— Start of Supplied data —
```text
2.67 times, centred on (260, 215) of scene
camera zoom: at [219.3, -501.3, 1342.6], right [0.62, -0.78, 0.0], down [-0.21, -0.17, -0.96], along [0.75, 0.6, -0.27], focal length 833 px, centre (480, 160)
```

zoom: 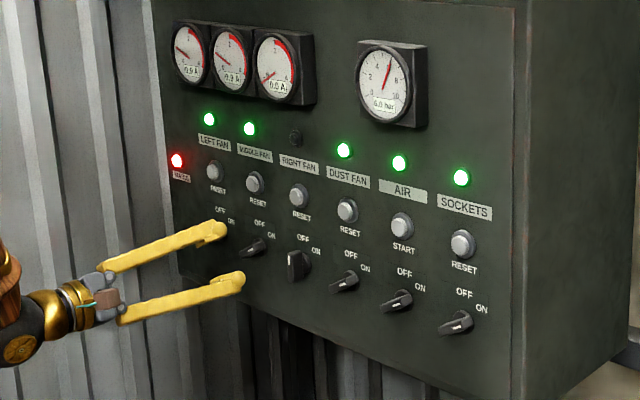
— End of Supplied data —
> Work instructions:
Using the data above, print every line exactly, omitting pictures.

> Task output:
```text
2.67 times, centred on (260, 215) of scene
camera zoom: at [219.3, -501.3, 1342.6], right [0.62, -0.78, 0.0], down [-0.21, -0.17, -0.96], along [0.75, 0.6, -0.27], focal length 833 px, centre (480, 160)
```

zoom: 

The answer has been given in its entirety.